The needs of the people of Choluteca, Honduras, are as varied as the people who serve them. In the poorest province of Honduras, permanent housing is a luxury many cannot afford. For many elderly people without children to care for them, malnutrition and food scarcity are a constant worry. And families with children are forced to choose which of their children can continue their education and which must go to work.
These are the people members of the Clearmont Community Church have been called to serve.
In November, a mission team from the church made its fourth trip to Choluteca in southern Honduras near the Pacific Coast. Working in cooperation with a permanent missionary in the area who rotates church mission teams through, the group of 11 built a home, led vacation bible school classes, distributed food staples such as beans and rice and ministered to people. This year’s mission team included Shane and Christine Hampshire and their children, Tavin, Faryn, Royce and Benaiah; Jerry Hampshire; Joe Clingan; Shelley and Jimmy Baumgartner; Wade Dunkin and Rebecca Foster.
“Everybody has different talents and gifts,” said Christine Hampshire of the group’s work.
Working with a permanent missionary means their time on the ground is well spent. The missionary knows the needs of the local people and has projects planned and work crews hired when the team arrives.
“We figured if we were going to do this trip, we need to have a purpose,” said Shane Hampshire. “While we were doing the building projects, others could be doing VBS and meeting with people. Everybody wants you to pray with them. We did a lot of work projects, but also a lot of ministry.”
The church has had a close connection to the Honduran mission for years, and actively supports the mission work. The church donated the money for the building materials the team used to build a new home.
“It takes three mornings to build a house,” said Wade Dunkin, who made his second trip with the group. “Each house is about 20 feet by 16 feet, made of cinder block with two doors and three windows.”
Because the church has made multiple trips to the same area, they have forged bonds with local residents and have come to understand their needs.
One woman is a seamstress who has been teaching local young women her craft. The mission team was aware of her work and took sewing supplies and fabric to deliver to the woman. They also built an awning on the woman’s home so that there is more workspace for the woman and her apprentices.
“We’ve been blessed to return so many times,” said Christine. “We’ve built special relationships over time. This is where God has had us serve, and I think our care leaves the biggest impact.”
The church also raised money for the team to purchase and distribute food staples – 500 pounds each of beans, rice and corn. Prior to their departure, they also collected supplies that they could distribute; shoes are particularly prized as are bibles.
“There were 24 duffle bags that each weighed 49.999 pounds,” said Rebecca Foster.
The trip was Foster’s first, and she was deeply affected by the ministry.
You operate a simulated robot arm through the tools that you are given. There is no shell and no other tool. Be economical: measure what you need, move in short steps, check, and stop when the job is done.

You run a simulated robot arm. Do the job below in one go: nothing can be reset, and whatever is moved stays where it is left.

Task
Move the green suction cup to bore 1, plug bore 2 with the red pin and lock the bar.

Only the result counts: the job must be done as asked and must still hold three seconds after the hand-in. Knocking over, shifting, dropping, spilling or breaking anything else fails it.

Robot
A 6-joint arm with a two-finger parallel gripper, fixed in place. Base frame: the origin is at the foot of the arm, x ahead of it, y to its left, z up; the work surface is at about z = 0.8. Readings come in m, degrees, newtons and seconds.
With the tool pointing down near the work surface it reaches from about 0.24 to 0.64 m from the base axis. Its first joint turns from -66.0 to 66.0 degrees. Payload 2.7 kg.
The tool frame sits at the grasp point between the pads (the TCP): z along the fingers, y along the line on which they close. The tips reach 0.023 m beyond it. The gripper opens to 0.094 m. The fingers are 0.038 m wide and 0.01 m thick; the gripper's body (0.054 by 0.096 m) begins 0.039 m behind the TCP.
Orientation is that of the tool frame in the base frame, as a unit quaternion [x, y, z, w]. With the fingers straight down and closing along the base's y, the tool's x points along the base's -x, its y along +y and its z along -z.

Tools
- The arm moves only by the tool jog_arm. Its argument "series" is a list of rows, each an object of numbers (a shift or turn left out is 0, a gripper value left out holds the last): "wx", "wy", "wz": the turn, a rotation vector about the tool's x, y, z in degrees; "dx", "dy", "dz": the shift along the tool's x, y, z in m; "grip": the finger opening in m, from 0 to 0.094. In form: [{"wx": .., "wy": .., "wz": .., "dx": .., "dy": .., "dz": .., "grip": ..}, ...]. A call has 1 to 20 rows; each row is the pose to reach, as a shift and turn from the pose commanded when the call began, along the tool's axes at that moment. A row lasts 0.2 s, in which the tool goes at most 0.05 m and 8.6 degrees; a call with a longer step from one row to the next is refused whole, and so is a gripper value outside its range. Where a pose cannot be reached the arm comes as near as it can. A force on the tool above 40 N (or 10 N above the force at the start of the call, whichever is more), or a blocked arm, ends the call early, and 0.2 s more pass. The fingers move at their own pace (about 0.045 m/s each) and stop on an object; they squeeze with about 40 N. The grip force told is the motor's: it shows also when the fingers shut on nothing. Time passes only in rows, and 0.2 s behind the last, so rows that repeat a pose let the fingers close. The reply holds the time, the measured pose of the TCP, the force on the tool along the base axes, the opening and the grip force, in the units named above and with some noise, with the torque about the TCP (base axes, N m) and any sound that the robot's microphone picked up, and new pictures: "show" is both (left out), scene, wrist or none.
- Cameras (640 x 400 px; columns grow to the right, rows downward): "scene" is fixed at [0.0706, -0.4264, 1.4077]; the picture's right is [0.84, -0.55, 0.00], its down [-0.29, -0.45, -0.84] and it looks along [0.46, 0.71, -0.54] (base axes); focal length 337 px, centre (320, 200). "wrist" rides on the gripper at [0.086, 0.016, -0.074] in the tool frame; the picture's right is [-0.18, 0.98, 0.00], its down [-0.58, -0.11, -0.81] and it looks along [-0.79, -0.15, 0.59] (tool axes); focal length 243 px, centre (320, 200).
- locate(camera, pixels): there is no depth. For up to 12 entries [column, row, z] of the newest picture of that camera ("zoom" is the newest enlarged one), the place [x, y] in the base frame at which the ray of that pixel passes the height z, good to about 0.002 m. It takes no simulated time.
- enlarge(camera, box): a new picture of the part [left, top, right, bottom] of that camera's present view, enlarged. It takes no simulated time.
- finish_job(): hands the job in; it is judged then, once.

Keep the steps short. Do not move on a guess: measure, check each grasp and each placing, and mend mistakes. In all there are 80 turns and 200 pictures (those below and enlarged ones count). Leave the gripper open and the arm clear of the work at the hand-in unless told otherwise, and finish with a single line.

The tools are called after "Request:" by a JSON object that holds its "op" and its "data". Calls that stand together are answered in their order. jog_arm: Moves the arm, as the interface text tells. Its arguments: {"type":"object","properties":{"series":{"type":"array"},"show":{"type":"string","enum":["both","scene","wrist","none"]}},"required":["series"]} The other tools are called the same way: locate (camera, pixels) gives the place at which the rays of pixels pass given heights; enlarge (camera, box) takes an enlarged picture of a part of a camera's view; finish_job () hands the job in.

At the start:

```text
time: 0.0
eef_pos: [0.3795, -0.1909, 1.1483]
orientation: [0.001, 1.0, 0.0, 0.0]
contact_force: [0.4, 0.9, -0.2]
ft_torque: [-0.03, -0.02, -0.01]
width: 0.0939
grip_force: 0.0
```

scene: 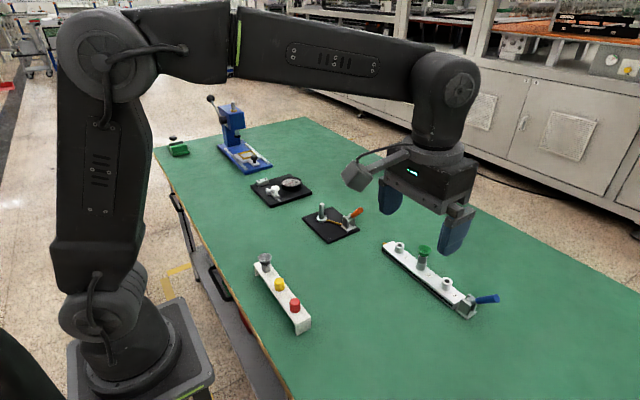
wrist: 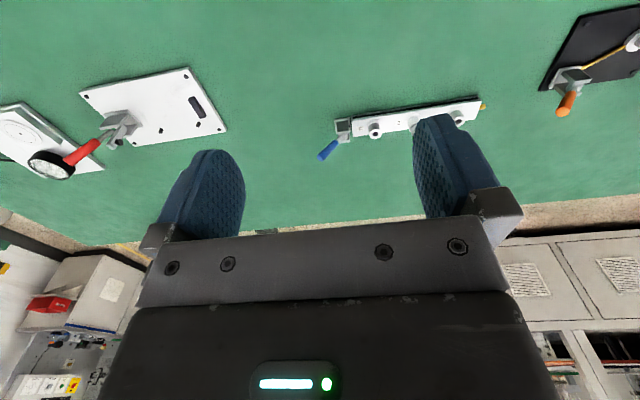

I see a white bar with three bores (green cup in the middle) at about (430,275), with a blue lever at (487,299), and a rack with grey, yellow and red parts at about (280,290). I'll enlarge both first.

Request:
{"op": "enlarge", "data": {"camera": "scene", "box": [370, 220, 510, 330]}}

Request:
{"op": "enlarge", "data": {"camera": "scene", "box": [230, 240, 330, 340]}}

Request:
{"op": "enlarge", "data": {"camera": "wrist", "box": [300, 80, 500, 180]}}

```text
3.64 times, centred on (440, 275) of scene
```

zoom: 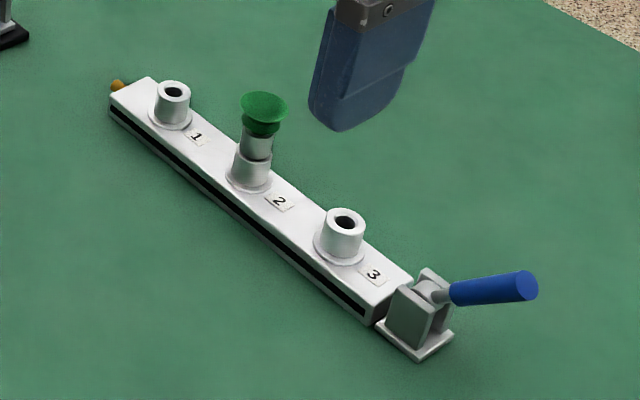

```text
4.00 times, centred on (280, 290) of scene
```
“It is just so powerful that they give all the glory to God,” she said. “They know that God sends us. We spent a lot of time holding hands or holding children.”
Shelley Baumgartner and her husband Jim made the journey to Honduras for the third time.
Like many members of the Clearmont Community Church, Shelley and Jim sponsor local children’s education. Children need uniforms, books and backpacks; and beginning in seventh grade, students also need to fund their transportation to school. The expense means that some families cannot afford to send their children to school.
“When you sponsor kids, you are basically paying for their education,” Shelley said.
Through their sponsorships and trips to Honduras, Shelley and Jim have cultivated strong ties with their sponsored children.
“My favorite part is going to see our sponsored children,” she said. “Just spending time with the family and getting to know their families. They are my Honduran family.”
The mission to Honduras is unique in that children are allowed to participate.
“I think the kids really bless our ministry,” Christine said. “The kids are excited to see and interact with kids.”
“All those kids want to be your friend,” said Tavin Hampshire, 14.
The Hampshire kids have been especially active in the VBS ministry.
“I like helping kids do all the crafts,” said 12-year-old Faryn.
For 10-year-old Royce, the highlight of the trip is hiking to a village at the top of the mountain.
“Once you get to the top, they always have chicken, rice, mashed beans and tortillas.”
Even 4-year-old Benaiah gets involved with the VBS ministry. The spritely blond broke down barriers everywhere he went. His hair made him part celebrity, and everyone wanted to talk him.
“I really liked doing the VBS,” he said. “And the tacos.”